[Start of TEXT TO READ]

Big battle: Alfred Brownells fight to save Liberias Upper Guinean forests made him lots of enemies, but he was victorious in the end. (Leise Jones Photography and Glenna Gordon/AFP)
Alfred Brownell, a 53-year-old lawyer from Liberia, was on his way to his daughter’s school prize-giving when he heard the news. She was going to receive an award. So, it turned out, was he.
The Goldman Environmental Prize is given annually to grassroots environmental activists, one from each inhabited continent, who show exceptional bravery in the defence of the natural world. It is sometimes called the “Green Nobel prize”. It’s a big deal.
But Brownell was so flustered that he didn’t know what to say when a representative of the prize committee called last week to tell him that he was the prizewinner from Africa for 2019.
“It was like: ‘You’re Alfred Brownell? You won the Goldman award.’ I said ‘Gold-what?’ I thought maybe Goldman Sachs … I was really shocked, I was shouting, I could not explain anything. I didn’t know what to say. I passed the phone onto my 17-year-old daughter,” he told the Mail & Guardian in a telephone interview from Boston, where he now lives with his family after being forced into exile.
When the news finally sunk in, he fell to the floor, sobbing. “I couldn’t explain that feeling. I became very emotional. It took me back to the villages, back to the communities. I thought finally their struggles, their plight — even though there are abuses and violations —the rest of the world is not going to hear about their stories. They have no face, no name, but now the world finally knows about them.”
Brownell came of age in the midst of Liberia’s civil war, a notoriously brutal conflict thatran for 15 years and left a quarter of a million people dead. It ended, officially, in 2003, leaving an indelible mark on the landscape and its people, including Brownell, who found himself drawn to the law as a means to prevent further injustices.
“The civil war that was fought, it was merely over greed. The greed for the country’s natural resources; the elites were struggling over that.”
The peace may have ended the war, but the greed continues. “New leaders emerged and pretended we hadn’t fought the war, and carried on [doing] the same thing … grabbing the land of people, grabbing their wealth. When you grab the land, you are not only grabbing the history and culture and tradition and religion of these communities, you are grabbing their wealth. You are further impoverishing the poor. And I had to find a way to stop that.”
Although he hails from among Liberia’s urban, educated elite, Brownell spent years travelling across the country in an attempt to understand what was going on in the poor, rural communities where so much of the exploitation occurs, far out of sight of the journalists or activists or even government institutions that might raise the alarm. His premise was simple: make law, not war. He offered his legal services to communities that otherwise would struggle to access a lawyer, hoping to defuse tensions and disputes through the courts before they spiralled into violence.

[End of TEXT TO READ]

§ **DIRECTIONS FOR THIS TASK**
In the text to read, find "The Goldman Environmental" and reproduce everything up to and including "a big deal.".

[Start of SUPPLIED MATERIAL]

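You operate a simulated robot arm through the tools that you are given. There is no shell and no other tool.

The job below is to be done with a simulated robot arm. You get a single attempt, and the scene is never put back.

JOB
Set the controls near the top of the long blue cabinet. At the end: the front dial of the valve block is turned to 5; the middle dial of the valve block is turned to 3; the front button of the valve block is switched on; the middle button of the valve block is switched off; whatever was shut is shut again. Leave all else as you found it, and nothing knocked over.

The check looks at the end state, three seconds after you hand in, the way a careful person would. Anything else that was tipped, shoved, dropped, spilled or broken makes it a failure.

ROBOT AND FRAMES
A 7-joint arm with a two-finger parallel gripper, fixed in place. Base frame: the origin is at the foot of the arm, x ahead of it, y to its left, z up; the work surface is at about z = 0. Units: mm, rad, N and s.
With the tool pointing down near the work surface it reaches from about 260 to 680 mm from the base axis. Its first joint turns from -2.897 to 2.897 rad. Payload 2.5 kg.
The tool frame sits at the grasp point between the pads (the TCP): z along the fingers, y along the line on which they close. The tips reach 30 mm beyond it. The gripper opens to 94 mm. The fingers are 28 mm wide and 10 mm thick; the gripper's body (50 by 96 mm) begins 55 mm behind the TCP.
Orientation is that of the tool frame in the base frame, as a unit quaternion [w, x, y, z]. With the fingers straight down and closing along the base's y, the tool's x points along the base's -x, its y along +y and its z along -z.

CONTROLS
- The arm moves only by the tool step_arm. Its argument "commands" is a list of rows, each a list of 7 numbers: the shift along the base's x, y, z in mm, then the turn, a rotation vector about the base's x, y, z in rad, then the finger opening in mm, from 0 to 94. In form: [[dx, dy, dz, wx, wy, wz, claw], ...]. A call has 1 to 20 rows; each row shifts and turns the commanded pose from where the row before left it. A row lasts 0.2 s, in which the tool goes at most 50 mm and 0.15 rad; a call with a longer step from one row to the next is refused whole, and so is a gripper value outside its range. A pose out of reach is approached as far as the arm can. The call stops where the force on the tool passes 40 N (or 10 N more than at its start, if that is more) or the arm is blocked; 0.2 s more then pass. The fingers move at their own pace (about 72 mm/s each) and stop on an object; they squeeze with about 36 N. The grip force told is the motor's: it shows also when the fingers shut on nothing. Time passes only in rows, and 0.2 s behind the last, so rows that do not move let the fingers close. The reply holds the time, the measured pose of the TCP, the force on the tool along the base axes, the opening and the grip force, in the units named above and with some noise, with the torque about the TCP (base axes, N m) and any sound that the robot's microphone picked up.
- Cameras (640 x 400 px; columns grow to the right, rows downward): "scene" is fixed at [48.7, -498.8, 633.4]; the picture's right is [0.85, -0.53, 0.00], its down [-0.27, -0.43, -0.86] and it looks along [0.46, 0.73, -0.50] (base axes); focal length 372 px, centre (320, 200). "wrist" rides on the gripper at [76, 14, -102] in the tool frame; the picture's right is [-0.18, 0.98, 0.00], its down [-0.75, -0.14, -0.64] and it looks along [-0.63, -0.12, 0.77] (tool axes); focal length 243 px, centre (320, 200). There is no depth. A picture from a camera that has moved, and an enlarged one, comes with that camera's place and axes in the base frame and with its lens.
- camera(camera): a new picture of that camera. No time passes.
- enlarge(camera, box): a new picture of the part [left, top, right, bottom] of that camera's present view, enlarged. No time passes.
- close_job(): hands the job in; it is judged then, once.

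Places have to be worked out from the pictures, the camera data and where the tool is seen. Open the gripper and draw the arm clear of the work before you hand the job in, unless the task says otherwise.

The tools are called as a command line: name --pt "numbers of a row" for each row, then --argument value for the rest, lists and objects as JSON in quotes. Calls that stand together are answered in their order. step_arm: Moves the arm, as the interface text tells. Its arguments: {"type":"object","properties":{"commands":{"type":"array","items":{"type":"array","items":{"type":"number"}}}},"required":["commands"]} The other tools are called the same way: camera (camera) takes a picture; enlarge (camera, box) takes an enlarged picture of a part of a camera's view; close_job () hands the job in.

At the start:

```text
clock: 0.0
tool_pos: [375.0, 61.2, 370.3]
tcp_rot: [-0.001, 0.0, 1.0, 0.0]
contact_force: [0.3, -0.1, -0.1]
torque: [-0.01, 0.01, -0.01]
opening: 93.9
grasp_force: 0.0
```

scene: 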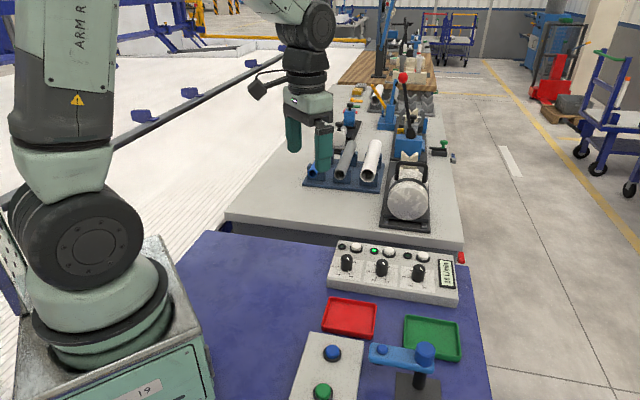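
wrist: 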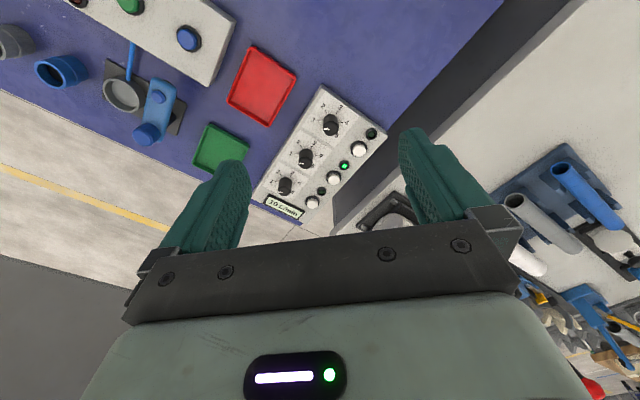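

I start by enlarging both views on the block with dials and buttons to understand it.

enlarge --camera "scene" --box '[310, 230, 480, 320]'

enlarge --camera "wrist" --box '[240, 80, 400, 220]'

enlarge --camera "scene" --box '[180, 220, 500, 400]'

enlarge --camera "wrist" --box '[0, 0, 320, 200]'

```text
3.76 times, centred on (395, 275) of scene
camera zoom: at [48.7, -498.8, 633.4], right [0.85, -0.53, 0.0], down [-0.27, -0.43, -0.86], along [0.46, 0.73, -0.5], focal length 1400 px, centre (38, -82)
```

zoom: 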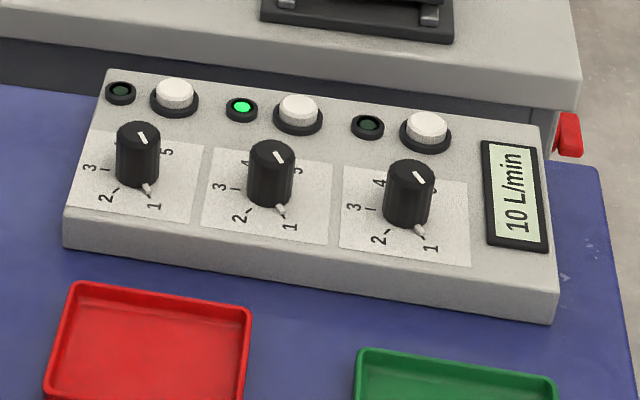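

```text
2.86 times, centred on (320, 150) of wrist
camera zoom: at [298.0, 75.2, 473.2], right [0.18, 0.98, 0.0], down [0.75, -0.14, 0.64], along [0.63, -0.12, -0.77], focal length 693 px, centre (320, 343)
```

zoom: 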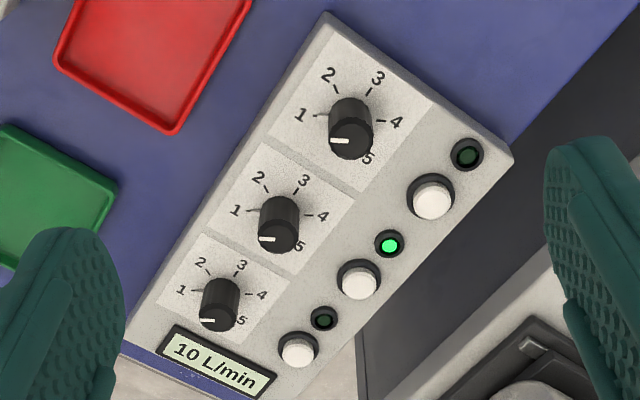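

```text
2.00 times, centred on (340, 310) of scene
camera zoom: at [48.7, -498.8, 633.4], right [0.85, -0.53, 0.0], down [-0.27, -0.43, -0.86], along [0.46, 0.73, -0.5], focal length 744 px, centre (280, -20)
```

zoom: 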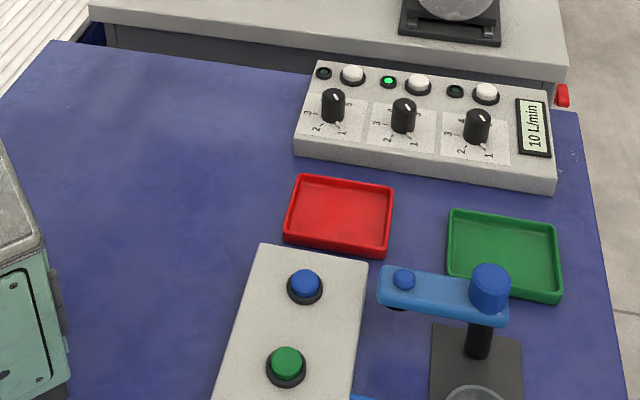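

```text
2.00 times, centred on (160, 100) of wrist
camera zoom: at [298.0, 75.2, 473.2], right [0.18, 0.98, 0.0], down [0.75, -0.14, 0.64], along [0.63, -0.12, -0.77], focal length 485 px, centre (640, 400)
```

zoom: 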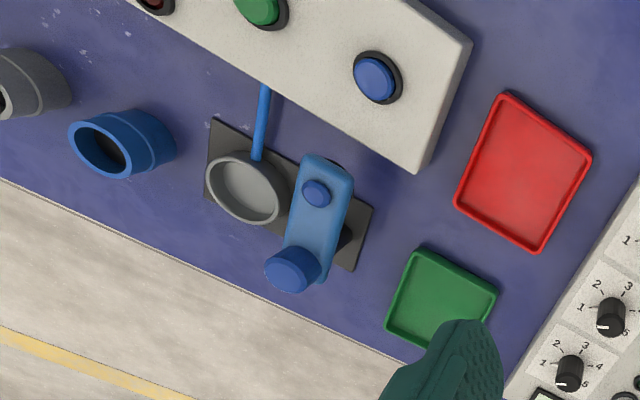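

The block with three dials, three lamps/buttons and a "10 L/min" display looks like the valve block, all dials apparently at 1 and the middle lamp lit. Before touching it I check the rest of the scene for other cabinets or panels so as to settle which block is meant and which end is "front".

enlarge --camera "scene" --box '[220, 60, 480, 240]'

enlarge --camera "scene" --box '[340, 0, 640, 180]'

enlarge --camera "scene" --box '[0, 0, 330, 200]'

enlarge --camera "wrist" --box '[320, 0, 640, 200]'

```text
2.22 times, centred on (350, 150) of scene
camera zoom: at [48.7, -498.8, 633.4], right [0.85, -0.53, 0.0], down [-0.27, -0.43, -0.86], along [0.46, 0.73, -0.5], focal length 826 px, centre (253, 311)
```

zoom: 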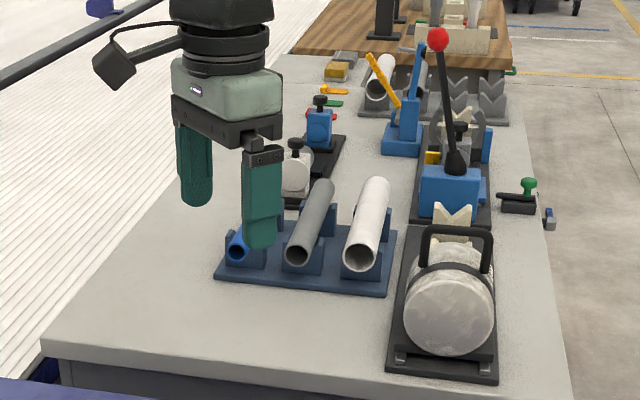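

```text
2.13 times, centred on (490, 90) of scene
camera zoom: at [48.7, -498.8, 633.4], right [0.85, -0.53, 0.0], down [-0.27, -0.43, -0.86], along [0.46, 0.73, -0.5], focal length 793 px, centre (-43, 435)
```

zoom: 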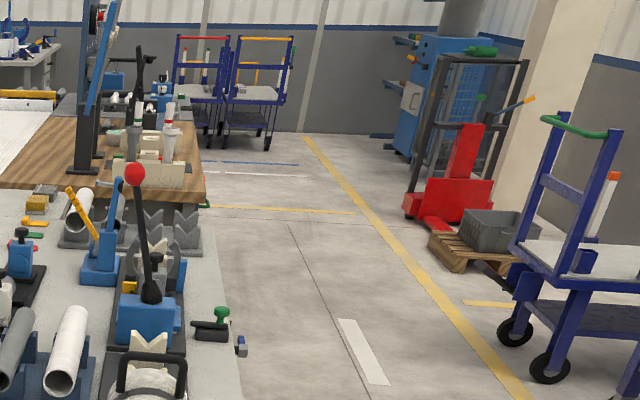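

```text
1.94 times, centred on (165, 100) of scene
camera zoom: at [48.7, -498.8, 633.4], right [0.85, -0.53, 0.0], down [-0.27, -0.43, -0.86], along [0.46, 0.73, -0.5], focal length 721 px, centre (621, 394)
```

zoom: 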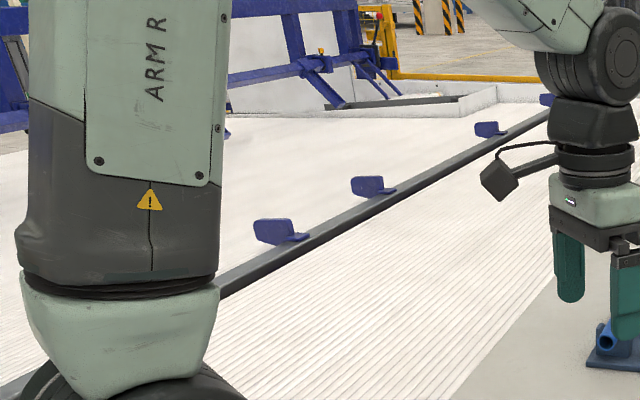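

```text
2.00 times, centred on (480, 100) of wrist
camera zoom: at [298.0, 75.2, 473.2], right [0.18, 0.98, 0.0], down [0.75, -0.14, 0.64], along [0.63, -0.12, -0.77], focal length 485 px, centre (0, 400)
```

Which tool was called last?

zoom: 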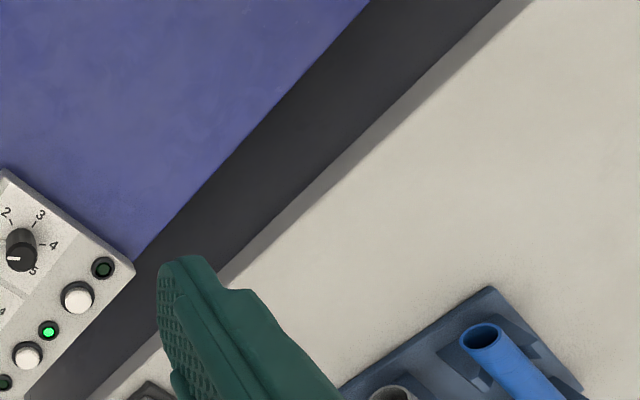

[End of SUPPLIED MATERIAL]

§ **RESULT FOR THIS TASK**
The Goldman Environmental Prize is given annually to grassroots environmental activists, one from each inhabited continent, who show exceptional bravery in the defence of the natural world. It is sometimes called the “Green Nobel prize”. It’s a big deal.